= SET EXERCISE 1 =
Copy exactly the lines from the one containing "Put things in" to the one containing "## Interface", both lines included, and nothing else.

= GIVEN INFORMATION =
========================================
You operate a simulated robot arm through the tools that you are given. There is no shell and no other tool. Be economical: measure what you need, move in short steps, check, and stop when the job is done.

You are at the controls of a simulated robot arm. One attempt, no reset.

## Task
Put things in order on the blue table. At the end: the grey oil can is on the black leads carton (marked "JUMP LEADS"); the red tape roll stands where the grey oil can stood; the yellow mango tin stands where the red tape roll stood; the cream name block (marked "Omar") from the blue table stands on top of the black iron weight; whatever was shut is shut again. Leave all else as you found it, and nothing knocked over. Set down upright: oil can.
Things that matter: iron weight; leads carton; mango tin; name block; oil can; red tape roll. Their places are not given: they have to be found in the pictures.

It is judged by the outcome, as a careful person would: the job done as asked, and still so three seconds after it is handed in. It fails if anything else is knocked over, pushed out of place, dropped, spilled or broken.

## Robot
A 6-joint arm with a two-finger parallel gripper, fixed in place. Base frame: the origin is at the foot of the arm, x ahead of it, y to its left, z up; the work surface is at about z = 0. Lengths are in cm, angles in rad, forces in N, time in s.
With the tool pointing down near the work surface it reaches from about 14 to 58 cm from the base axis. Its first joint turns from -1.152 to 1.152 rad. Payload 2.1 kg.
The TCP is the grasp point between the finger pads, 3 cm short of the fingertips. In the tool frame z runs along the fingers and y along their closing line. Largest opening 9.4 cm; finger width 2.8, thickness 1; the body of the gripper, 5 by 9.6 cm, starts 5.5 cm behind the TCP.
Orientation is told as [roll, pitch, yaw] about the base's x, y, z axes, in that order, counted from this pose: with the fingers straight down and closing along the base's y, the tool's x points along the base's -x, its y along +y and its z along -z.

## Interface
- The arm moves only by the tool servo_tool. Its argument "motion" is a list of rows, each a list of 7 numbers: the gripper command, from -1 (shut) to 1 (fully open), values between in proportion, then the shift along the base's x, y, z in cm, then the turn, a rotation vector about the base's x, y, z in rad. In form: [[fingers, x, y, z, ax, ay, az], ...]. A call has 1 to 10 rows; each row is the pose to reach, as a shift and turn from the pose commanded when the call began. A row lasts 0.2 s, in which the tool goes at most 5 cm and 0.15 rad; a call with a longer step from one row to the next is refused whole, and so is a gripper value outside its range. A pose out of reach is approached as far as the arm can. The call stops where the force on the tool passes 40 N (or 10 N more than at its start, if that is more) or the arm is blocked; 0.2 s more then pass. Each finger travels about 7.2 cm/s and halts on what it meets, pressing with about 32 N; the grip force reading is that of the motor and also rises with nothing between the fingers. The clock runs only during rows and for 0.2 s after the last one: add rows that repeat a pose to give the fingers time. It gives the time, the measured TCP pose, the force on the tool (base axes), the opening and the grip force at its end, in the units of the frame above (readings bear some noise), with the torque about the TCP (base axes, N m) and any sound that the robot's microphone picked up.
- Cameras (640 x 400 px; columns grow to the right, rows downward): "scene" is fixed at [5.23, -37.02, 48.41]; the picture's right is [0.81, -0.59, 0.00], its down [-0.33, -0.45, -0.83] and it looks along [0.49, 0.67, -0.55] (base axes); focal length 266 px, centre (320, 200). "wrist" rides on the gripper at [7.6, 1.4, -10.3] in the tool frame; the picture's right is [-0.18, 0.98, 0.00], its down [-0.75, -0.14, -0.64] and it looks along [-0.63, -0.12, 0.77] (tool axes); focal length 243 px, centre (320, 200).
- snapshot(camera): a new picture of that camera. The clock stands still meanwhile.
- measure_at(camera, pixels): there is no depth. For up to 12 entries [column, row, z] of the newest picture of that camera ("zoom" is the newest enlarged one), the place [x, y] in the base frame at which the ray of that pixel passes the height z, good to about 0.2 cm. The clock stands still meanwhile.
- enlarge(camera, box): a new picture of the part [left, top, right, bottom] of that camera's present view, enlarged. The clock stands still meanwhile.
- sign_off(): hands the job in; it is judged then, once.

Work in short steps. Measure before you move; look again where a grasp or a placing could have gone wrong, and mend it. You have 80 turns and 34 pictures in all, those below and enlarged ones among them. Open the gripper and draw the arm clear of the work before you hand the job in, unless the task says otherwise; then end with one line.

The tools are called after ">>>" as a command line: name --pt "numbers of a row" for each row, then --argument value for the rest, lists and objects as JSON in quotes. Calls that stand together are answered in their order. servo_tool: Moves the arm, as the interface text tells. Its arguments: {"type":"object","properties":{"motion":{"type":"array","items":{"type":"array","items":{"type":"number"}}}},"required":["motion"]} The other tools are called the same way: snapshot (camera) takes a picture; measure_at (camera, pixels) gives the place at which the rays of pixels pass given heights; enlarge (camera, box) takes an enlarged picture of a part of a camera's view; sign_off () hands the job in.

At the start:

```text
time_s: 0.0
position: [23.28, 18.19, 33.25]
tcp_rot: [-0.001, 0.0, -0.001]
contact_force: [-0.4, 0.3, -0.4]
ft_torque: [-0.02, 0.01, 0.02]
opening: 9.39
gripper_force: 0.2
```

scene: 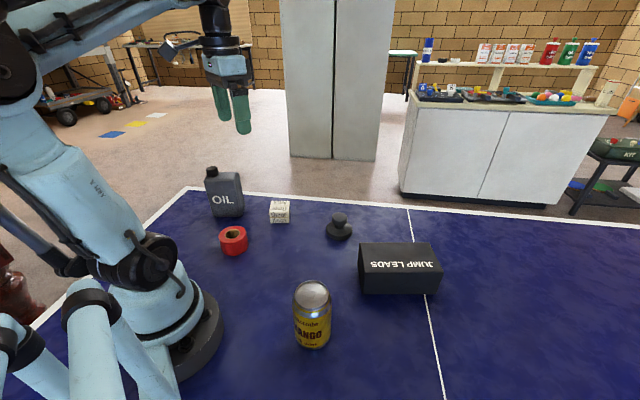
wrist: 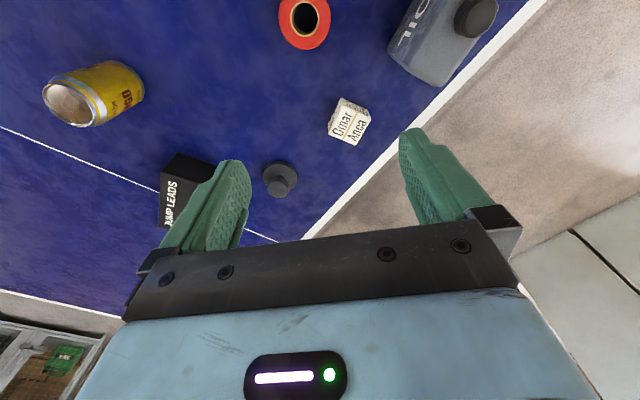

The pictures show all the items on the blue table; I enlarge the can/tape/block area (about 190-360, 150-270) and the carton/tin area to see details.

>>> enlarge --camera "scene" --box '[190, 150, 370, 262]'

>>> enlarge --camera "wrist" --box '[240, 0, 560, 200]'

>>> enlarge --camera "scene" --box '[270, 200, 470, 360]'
========================================
= EXCERPTED PASSAGE =
1. Field of the Invention
The present invention relates to systems and methods for transmitting and/or receiving electromagnetic signals, and in particular to a circularly polarized antenna having an improved axial ratio characteristic.
2. Description of the Related Art
Circularly polarized antennas are used in a variety of applications, including communications between vehicles with metallic structures such as aircraft and spacecraft, and terrestrial assets. Circular polarization is also used in satellite communication antennas because it allows the receiver on the ground to be in any orientation with respect to the satellite without incurring polarization mismatch. It also allows twice the data rate to be used sent using the same bandwidth, because two different data streams can be sent on left and right hand circular polarization.
However, for effective transmission and reception of such circularly polarized signals, the antennas on both the satellite and the ground or air station must have low axial ratio (ratio of the major axis to the minor axis of the polarization ellipse), in order to preserve the polarization purity between the two components (left and right hand polarizations), and minimize interference between the two.
What is needed is a circularly polarized antenna that provides a low axial ratio. The present invention satisfies that need.
To address the requirements described above, the present invention discloses a circularly polarized antenna system. The antenna system comprises a circularly-polarized antenna, and a high-impedance buffer surface, surrounding the circularly polarized antenna, and disposed between the circularly polarized antenna and a ground plane. The width of the high-impedance buffer surface between the circularly-polarized antenna and the ground plane is selected to achieve an H-plane radiation pattern substantially identical to an E-plane radiation pattern over a desired scan angle.
Referring now to the drawings in which like reference numbers represent corresponding parts throughout:
In the following description, reference is made to the accompanying drawings which form a part hereof, and which is shown, by way of illustration, several embodiments of the present invention. It is understood that other embodiments may be utilized and structural changes may be made without departing from the scope of the present invention.
========================================
= SET EXERCISE 2 =
Resume the excerpted passage where it left off.

= EXERCISE ANSWER 1 =
Put things in order on the blue table. At the end: the grey oil can is on the black leads carton (marked "JUMP LEADS"); the red tape roll stands where the grey oil can stood; the yellow mango tin stands where the red tape roll stood; the cream name block (marked "Omar") from the blue table stands on top of the black iron weight; whatever was shut is shut again. Leave all else as you found it, and nothing knocked over. Set down upright: oil can.
Things that matter: iron weight; leads carton; mango tin; name block; oil can; red tape roll. Their places are not given: they have to be found in the pictures.

It is judged by the outcome, as a careful person would: the job done as asked, and still so three seconds after it is handed in. It fails if anything else is knocked over, pushed out of place, dropped, spilled or broken.

## Robot
A 6-joint arm with a two-finger parallel gripper, fixed in place. Base frame: the origin is at the foot of the arm, x ahead of it, y to its left, z up; the work surface is at about z = 0. Lengths are in cm, angles in rad, forces in N, time in s.
With the tool pointing down near the work surface it reaches from about 14 to 58 cm from the base axis. Its first joint turns from -1.152 to 1.152 rad. Payload 2.1 kg.
The TCP is the grasp point between the finger pads, 3 cm short of the fingertips. In the tool frame z runs along the fingers and y along their closing line. Largest opening 9.4 cm; finger width 2.8, thickness 1; the body of the gripper, 5 by 9.6 cm, starts 5.5 cm behind the TCP.
Orientation is told as [roll, pitch, yaw] about the base's x, y, z axes, in that order, counted from this pose: with the fingers straight down and closing along the base's y, the tool's x points along the base's -x, its y along +y and its z along -z.

## Interface

= EXERCISE ANSWER 2 =
Circularly polarized antenna systems 106 typically transmit signal components that are both right hand circularly polarized, and left hand circularly polarized. If these components are sufficiently isolated, both can be used, providing two channels that can be used effectively doubling the data rate of the communication link by transmitting two different data streams, one on each polarization. If the components are not sufficiently isolated, isolation of each of the two channels becomes more difficult. Also, typically, the axial ratio of a circularly polarized antenna degrades as lower angles (look angles closer to the ground plane of the antenna). For example, in communications between an aircraft 102B and a spacecraft 102A, such as a satellite, the circularly polarized antenna system 106 is required to steer the beam towards the satellite, which, depending on the attitude of the aircraft 102B, is often at low scan angles (shown in
Conventionally, circularly polarized antenna systems 106 on ordinary metal ground planes tend to suffer from poor axial ratio at angles near the ground plane.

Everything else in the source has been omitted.